La vogue des sections classiques et l’expansion prise par l’enseignement secondaire dans le système public sont pour le surintendant la preuve que toute extension de la juridiction du Comité catholique a toujours eu une influence rapide et décisive sur l’évolution du système d’enseignement québécois. En 1964, les sections classiques n’accueillaient que 10 428 étudiants, ce qui est plutôt marginal. Et la progression des effectifs du cours secondaire qui, en quinze ans, étaient passés de 43 000 à 255 000 étudiants, résultait plutôt de la conjonction de trois phénomènes : l’explosion démographique, les besoins du marché de l’emploi et la nouvelle philosophie de l’éducation. Les législations ont suivi des tendances lourdes plutôt que généré les changements.

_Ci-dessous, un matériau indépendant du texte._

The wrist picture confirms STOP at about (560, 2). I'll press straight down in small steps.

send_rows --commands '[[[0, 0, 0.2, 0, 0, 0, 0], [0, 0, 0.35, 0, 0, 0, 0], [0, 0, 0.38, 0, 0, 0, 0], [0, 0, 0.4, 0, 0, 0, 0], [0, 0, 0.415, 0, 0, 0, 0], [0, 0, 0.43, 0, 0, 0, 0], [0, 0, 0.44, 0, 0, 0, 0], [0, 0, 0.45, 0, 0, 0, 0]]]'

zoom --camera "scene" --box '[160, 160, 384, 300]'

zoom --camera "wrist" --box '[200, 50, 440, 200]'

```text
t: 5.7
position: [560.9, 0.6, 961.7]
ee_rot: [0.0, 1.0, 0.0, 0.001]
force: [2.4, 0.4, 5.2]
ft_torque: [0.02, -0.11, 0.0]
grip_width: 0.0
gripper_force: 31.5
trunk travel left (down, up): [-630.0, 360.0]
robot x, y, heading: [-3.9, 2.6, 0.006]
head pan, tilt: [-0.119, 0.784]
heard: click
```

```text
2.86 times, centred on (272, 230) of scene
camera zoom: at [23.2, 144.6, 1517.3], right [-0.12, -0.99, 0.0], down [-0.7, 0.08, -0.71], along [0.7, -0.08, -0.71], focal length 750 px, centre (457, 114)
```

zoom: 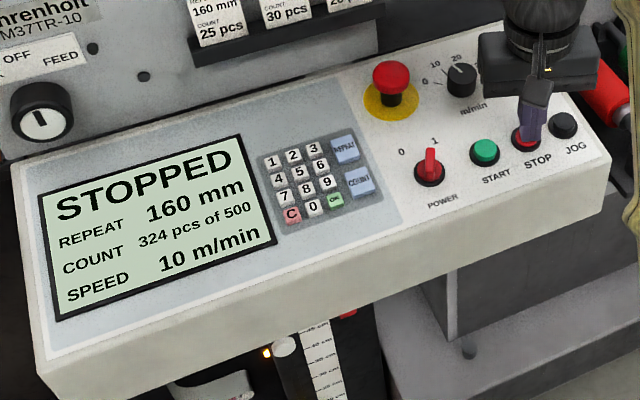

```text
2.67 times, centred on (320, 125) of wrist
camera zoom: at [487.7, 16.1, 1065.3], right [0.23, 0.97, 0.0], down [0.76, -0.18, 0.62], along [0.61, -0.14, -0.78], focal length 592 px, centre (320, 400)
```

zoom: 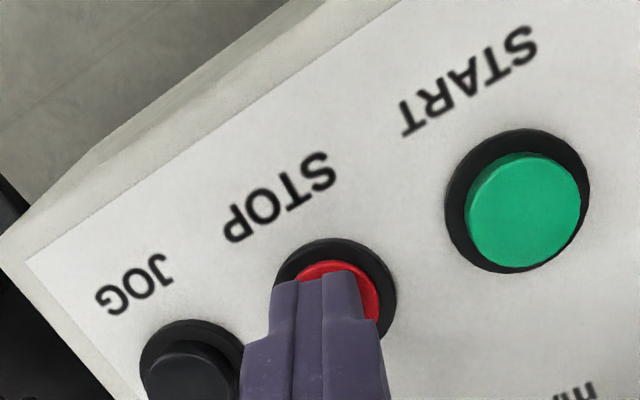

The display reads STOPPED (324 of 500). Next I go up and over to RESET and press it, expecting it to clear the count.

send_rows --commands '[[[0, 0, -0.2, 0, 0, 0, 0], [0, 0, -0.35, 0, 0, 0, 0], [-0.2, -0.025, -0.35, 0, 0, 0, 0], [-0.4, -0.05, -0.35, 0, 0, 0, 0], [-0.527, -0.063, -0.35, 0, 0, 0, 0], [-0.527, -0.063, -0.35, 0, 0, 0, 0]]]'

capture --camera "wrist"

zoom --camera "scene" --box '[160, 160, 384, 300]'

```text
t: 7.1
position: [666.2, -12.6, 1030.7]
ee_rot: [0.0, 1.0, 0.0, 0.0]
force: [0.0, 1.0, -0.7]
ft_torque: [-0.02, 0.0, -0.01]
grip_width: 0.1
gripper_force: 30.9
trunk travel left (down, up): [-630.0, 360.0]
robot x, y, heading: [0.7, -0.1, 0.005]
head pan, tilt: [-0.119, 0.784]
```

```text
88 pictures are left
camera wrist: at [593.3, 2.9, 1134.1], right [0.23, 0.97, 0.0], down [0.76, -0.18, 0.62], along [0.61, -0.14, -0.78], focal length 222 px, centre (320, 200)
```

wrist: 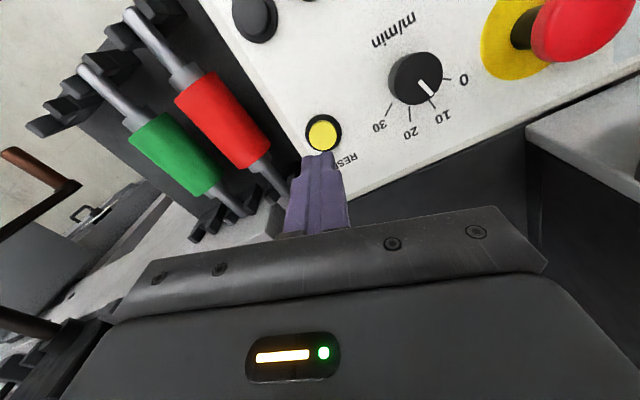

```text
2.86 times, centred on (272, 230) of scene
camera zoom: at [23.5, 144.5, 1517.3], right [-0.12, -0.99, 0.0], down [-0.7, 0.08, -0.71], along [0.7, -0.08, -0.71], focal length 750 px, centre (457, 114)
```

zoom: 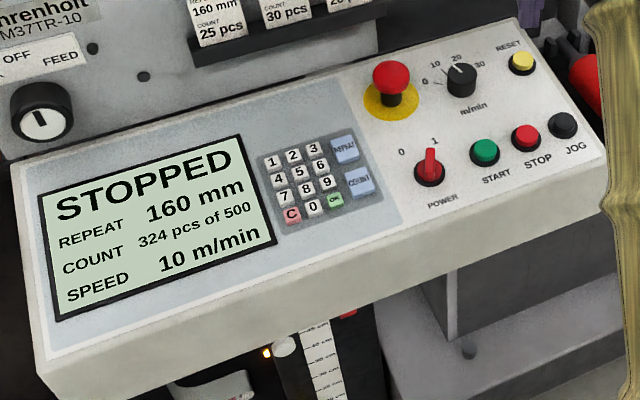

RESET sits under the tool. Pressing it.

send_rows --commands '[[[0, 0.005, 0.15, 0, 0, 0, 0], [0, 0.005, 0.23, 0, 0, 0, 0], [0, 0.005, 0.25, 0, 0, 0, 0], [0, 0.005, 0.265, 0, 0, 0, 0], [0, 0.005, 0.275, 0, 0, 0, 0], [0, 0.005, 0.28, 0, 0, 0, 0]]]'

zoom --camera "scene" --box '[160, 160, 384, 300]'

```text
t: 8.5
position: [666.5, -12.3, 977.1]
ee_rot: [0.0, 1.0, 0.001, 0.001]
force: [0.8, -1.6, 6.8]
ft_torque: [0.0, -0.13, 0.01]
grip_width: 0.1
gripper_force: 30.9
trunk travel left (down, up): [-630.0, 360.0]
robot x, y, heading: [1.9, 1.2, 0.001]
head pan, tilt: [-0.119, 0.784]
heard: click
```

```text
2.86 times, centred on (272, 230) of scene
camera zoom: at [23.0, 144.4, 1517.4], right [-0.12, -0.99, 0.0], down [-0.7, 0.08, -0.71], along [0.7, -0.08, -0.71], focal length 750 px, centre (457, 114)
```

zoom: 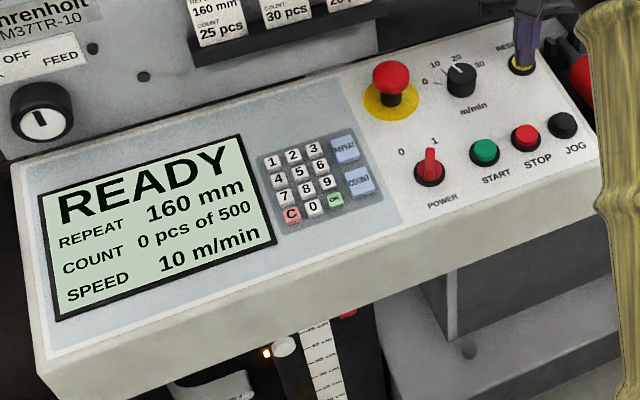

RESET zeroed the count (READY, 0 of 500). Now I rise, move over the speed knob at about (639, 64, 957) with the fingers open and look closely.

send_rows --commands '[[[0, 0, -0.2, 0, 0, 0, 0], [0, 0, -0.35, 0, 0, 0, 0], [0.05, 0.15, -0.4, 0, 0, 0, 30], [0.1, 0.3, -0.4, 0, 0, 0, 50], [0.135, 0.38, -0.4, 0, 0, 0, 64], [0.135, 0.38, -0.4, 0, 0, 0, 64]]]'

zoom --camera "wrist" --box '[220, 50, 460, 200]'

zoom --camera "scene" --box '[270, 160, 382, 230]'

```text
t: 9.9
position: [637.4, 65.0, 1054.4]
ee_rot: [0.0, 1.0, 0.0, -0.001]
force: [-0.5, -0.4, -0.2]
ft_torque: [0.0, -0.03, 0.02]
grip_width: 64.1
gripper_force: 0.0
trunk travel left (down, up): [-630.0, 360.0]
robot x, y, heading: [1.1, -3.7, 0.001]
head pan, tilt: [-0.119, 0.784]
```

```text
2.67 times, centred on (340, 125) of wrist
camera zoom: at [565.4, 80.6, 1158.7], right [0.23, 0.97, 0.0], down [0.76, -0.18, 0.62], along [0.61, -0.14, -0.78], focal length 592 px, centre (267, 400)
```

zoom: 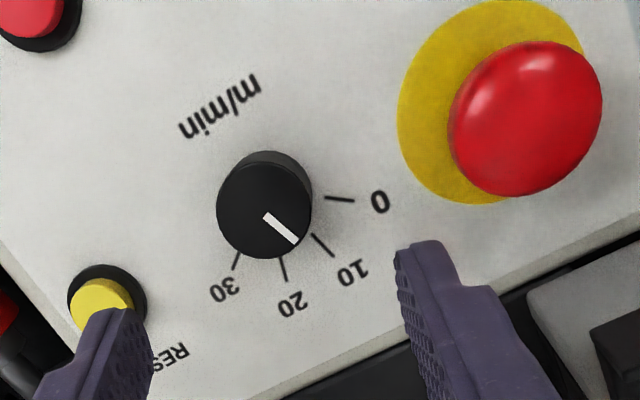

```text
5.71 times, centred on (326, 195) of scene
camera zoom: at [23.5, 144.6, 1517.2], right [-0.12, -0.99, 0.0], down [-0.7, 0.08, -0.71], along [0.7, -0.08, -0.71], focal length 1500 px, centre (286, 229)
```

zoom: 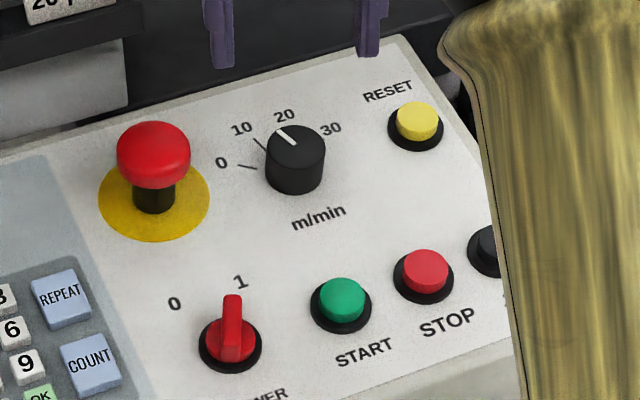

D’après le surintendant Desaulniers, la loi de la fréquentation scolaire obligatoire jusqu’à 14 ans (1943), de même que celles assurant la gratuité des manuels et la suppression de la rétribution (1944) ont entraîné des progrès sensibles et immédiats sur la fréquentation scolaire, tandis que les deux lois pour assurer le progrès de l’éducation sous Duplessis en 1946 et 1956 « nous ont valu ces augmentations vertigineuses des traitements des instituteurs et cette multitude de constructions d’écoles qui sont venues métamorphoser le visage scolaire de la Province de Québec[50] ».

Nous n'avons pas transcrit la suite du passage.